Unrelated to climate change, ocean acidification is an issue of basic chemistry: atmospheric CO2 is absorbed by and reacts with seawater to form carbonic acid (H2CO3).
Increasing the amount of CO2 dissolved in the ocean lowers the pH, decreases the availability of carbonate (CO32-) ions, and lowers the saturation state of the major shell-forming carbonate minerals. Carbonate ions are building blocks for the calcium carbonate that many marine organisms use to grow their skeletons and create coral reef structures.
Researchers have determined that with emissions of anthropogenic carbon dioxide continuing to rise, the partial pressure of CO2 (pCO2) dissolved in the surface ocean is likely to double its pre-industrial value within the next 50 years. Oceans are naturally alkaline, and they are expected to remain so, but the interaction with carbon dioxide is making them less alkaline and more acidic.
Zeebe; Ken Caldeira of the Carnegie Institution’s Department of Global Ecology; James Zachos, of the University of California Santa Cruz; and Toby Tyrrell of Southampton University (UK) note that the oceans have absorbed about 40% of the carbon dioxide (CO2) emitted by humans over the past two centuries—roughly 500 billion metric tons (500 Pg) of carbon dioxide.
This has slowed global warming, but at a cost: the extra carbon dioxide has caused the ocean’s average surface pH to drop by about 0.1 unit from pre-industrial levels—a 25% increase in hydrogen-ion concentration. Small changes in the pH value can make a big difference because pH is measured on a logarithmic scale (analogous to the Richter scale). For example, a drop by one pH unit means a ten-fold increase in acidity .Depending on the rate and magnitude of future emissions, the ocean’s pH could drop by as much as 0.35 units by the mid-21st century.

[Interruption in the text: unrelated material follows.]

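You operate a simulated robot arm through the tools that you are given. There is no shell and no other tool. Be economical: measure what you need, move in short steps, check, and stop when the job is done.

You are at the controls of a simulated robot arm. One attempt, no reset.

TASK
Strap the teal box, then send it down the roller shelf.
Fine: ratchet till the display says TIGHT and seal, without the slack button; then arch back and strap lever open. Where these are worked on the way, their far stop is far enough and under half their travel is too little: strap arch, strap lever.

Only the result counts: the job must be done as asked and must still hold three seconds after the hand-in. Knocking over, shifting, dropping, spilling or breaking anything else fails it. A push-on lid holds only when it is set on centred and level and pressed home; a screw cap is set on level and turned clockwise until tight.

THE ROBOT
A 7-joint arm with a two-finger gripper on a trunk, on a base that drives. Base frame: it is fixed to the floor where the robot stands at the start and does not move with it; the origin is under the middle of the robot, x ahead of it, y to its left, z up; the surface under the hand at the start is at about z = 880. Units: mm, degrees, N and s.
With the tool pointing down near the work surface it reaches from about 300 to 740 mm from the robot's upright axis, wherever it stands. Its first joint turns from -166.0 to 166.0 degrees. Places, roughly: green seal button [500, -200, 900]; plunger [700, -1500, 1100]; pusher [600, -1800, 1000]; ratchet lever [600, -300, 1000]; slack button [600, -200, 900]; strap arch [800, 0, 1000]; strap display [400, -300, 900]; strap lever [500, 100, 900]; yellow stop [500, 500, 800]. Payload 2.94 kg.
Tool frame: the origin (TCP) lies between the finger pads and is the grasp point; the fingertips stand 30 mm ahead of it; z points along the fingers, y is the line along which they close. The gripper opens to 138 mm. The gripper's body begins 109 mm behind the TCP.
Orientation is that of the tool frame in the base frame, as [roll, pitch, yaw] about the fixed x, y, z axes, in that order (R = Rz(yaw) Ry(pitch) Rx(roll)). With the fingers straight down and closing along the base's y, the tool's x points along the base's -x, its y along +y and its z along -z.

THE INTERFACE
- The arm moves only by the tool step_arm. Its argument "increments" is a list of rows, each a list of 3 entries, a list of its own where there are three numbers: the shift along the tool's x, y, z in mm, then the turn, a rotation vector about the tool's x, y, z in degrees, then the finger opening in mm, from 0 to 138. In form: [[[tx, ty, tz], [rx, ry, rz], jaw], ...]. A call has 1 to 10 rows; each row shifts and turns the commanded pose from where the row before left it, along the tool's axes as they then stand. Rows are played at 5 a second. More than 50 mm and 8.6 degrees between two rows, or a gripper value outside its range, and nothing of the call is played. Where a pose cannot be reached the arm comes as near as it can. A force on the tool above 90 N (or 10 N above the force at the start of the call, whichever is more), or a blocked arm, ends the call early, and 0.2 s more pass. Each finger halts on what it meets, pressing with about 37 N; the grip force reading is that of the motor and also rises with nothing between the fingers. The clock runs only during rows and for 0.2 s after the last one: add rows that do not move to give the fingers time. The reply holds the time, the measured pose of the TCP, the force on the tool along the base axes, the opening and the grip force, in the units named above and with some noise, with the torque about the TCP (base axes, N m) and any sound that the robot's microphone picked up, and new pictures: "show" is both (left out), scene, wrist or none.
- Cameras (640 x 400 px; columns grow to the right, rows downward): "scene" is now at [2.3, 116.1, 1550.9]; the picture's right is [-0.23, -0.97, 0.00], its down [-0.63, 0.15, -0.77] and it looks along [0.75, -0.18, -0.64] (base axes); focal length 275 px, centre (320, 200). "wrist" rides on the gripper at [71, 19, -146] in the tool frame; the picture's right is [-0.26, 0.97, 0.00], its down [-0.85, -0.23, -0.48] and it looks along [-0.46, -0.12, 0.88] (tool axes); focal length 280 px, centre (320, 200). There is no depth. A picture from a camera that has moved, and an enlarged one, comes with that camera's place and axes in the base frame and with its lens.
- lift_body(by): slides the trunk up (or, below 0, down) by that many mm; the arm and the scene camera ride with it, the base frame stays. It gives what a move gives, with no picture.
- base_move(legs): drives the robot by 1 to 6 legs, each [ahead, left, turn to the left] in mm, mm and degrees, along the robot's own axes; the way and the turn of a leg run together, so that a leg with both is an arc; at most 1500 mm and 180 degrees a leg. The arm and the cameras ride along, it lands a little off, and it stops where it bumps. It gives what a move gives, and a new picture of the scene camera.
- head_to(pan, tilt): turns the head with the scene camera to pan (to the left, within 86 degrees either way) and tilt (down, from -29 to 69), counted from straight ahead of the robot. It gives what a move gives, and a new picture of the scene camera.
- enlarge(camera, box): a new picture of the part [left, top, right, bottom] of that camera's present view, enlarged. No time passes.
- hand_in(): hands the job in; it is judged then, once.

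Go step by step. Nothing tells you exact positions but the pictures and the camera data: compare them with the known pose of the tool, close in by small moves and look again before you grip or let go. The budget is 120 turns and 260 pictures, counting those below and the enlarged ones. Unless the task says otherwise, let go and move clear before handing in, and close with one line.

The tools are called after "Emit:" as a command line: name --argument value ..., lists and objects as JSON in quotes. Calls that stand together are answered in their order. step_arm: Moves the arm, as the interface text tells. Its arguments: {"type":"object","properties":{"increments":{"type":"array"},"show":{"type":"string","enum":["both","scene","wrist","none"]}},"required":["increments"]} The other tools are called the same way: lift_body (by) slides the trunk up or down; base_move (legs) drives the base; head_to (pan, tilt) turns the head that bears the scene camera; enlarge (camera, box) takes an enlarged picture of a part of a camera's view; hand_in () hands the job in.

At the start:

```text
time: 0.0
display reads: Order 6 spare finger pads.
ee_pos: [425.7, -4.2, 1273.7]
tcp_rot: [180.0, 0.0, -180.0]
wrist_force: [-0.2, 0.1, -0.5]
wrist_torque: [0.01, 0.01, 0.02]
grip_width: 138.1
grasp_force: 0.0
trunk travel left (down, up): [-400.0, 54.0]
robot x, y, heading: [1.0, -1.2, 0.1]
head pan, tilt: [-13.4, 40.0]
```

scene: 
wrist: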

In contrast to climate model predictions, such future ocean chemistry projections are largely model-independent on a time scale of a few centuries mainly because the chemistry of CO2 in seawater is well known and changes in surface ocean carbonate chemistry closely track changes in atmospheric CO2.—Zeebe, et. al.
Experiments have shown that changes of as little as 0.2-0.3 units can hamper the ability of key marine organisms such as corals and some plankton to calcify their skeletons, which are built from pH-sensitive carbonate minerals. Large areas of the ocean are in danger of exceeding these levels of pH change by mid-century, including reef habitats such as Australia’s Great Barrier Reef.
Most marine organisms live in the ocean’s sunlit surface waters, which are also the waters most vulnerable to CO2-induced acidification over the next century as emissions continue. To prevent the pH of surface waters from declining more than 0.2 units, the current limit set by the US Environmental Protection Agency in 1976, carbon dioxide emissions would have to be reduced immediately.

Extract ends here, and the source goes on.